Lors du colloque consacré à Genet à l’occasion de la reprise du Balcon au théâtre de l’Odéon, j’ai fait allusion au paradoxe qu’il avait créé en disparaissant de notre monde pour entrer dans l’histoire : c’est-à-dire au fait, pour ceux qui l’ont connu ou fréquenté, de décrire leurs rapports avec lui en des termes religieux, de grâce ou de châtiment, qui renvoyaient à un vocabulaire situé plutôt aux antipodes de son athéisme. Comment concilier les termes de cette grâce et de cette sainteté, que j’invoquerai plus tard, avec ceux du rationalisme cartésien qui structure, derrière les illusions et trompe- l’œil de son théâtre et de son écriture poétique, sa conception rigoureusement égalitariste de l’être humain ? Le concept philosophique selon lequel il faut opérer un distinguo entre les sciences exactes et celles qui englobent d’autres domaines de la pensée humaine (éthique, société, vision métaphysique, etc.) le poussait à rejeter les différences fondées sur la couleur de la peau, le sexe, la tradition culturelle et religieuse, etc., en tant qu’elles sont inconcevables pour la raison humaine : il n’existe en effet ni cerveau catholique ni mathématiques noires. Cette conception, sous-jacente à ses jeux de miroirs et à sa mise en scène du grand théâtre du monde, éloignait l’idée de transcendance et mettait toutes les religions dans le même sac. La lecture de ses œuvres laisse par conséquent apparaître la quête d’une exemplarité immorale, fondée sur l’apologie des actions et des valeurs répréhensibles et universellement réprouvées.
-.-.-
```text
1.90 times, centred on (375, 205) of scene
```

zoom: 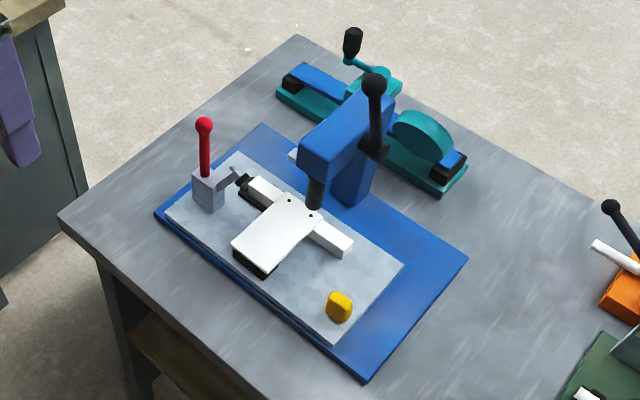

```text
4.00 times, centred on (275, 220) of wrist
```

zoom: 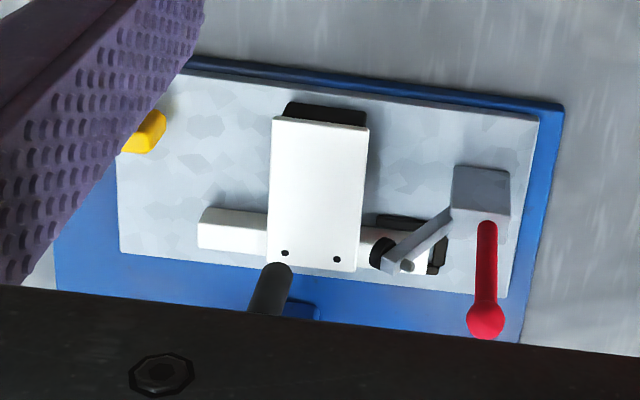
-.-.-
Au Genet rationaliste, implacable pourfendeur des principes et des tabous sur lesquels repose la société bourgeoise, s’ajoute ainsi un autre Genet, dont la vie et l’œuvre peuvent être interprétées comme une conquête sinueuse, parsemée de brisures et de révoltes, d’une forme subtile d’exemplarité : modèle a priori négatif, mais qui atteint sans doute sa véritable dimension pour peu qu’on l’examine à la lumière d’autres voies de perfection secrètes qui fleurirent il y a plus de dix siècles à l’horizon culturel de l’islam.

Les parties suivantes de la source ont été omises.